Prowadzenia auta w zimowych warunkach znacząco odbiega od letniego. Istnieje jednak kilka prostych zasad i informacji, których opanowanie sprawi, że jazda samochodem będzie bezpieczniejsza.
Absolutną podstawą jest jazda na oponach zimowych. Ich wymiana jest koniecznością i wszystkie rady razem wzięte nie pomogą wam, jeśli nie zmieniliście ogumienia na czas.
Przyczepność zależy od tego, czym pokryta jest droga. Zarówno oblodzona, jak i zaśnieżona jezdnia bardzo ogranicza kontakt opon z nawierzchnią. Najgorzej jest jednak, kiedy te dwa przypadki występują równocześnie. Mówi się wtedy potocznie o całkowitym braku przyczepności. Prędkość jazdy powinna być wtedy nawet dwukrotnie niższa od dopuszczalnej. Na 50-tce jedźcie zatem maksymalnie 30 km/h.
Co zrobić, gdy samochód wpadnie w poślizg. Poślizg może być nadsterowny lub podsterowny. O pierwszym mówimy wtedy, gdy mimo lekkiego ruchu kierownicą tył auta zaczyna nam gwałtownie uciekać. Przyczepność traci wtedy tylna oś. Jeżeli dojdzie do takiej sytuacji, musimy skontrować kierownicą w kierunku, w którym ucieka tył pojazdu. Nigdy wtedy nie hamuj!

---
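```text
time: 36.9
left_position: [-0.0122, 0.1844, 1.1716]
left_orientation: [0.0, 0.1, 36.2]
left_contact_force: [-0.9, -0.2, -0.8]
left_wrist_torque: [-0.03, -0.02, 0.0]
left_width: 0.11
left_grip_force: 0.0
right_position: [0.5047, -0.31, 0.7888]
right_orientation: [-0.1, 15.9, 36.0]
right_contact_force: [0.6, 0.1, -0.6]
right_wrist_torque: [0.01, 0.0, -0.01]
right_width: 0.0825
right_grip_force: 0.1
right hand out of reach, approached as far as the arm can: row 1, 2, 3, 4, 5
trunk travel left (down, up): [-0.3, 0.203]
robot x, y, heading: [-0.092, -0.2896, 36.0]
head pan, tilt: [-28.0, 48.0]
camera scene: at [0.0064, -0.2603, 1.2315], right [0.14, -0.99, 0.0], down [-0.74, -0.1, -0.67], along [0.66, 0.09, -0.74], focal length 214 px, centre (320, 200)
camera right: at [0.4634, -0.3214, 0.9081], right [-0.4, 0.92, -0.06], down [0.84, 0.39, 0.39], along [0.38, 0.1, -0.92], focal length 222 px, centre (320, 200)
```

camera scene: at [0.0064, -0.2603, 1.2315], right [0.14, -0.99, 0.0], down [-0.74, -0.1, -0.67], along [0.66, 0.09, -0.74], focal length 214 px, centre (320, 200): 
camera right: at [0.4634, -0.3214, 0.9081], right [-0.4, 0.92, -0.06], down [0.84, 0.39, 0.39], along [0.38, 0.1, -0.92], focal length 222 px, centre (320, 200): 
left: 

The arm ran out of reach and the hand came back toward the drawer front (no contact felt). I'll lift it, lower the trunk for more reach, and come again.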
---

Przy podsterowności przyczepność tracą przednie koła. Przede wszystkim zdejmij wtedy nogę z gazu. Możesz także lekko nacisnąć na hamulec, żeby dociążyć przód auta. Przednia oś może wtedy zyskać lepszy kontakt z podłożem.
Co, jeżeli przed nami dojdzie do kolizji? Jeżeli jedziemy z pełną prędkością w kierunku auta, które stoi w poprzek drogi, nigdy nie wciskajmy hamulca do końca na śliskiej nawierzchni. Spowoduje to zablokowanie kół i nasz samochód wpadnie w poślizg. Próbujmy hamować pulsacyjnie, na przemian wciskając i odpuszczając pedał. Jeżeli koła na skutek wciśnięcia hamulca zaczynają się blokować, zwalniamy pedał.
Samochód z przeciwka jedzie prosto na nas. Wtedy robimy wszystko, żeby nie dopuścić do czołowego zderzenia. Jeżeli do niego dojdzie, nasze prędkości się praktycznie zsumują. Jeżeli on jedzie 90 km/h, a my również z podobną prędkością, to w przypadku zderzenia występuje ten sam efekt, co przy uderzeniu w mur z prędkością 180 km/h. Starajmy się ominąć ten pojazd, nawet kosztem wjechania do rowu lub w ogrodzenie.
Są to oczywiście teorie. Trudno oczekiwać od kierowcy, że w ułamku sekundy będzie zastanawiał się, jak się zachować. Najlepsze co możecie zrobić, to po prostu nie dopuścić do wpadnięcia w poślizg.
Dokładnie odśnież samochód. Wielu z nas robi to bardzo pobieżnie, a to błąd. Samochód trzeba dokładnie omieść z warstwy śniegu na dachu, gdyż zagraża ona nie tylko nam, ale i uczestnikom ruchu za nami. Dodatkowo - cała szyba powinna być przejrzysta. Nie wystarczy zeskrobanie szronu z części przed kierowcą, gdyż ogranicza to widoczność po bokach i jest niezwykle niebezpieczne.
Otrzep dokładnie buty przed wejściem do auta. Choć ta czynność jest często pomijana, śnieg pod podeszwą może przyczynić się do powstania wypadku czy nawet karambolu. But pokryty od spodu śniegiem w łatwy sposób może ześlizgnąć się z hamulca.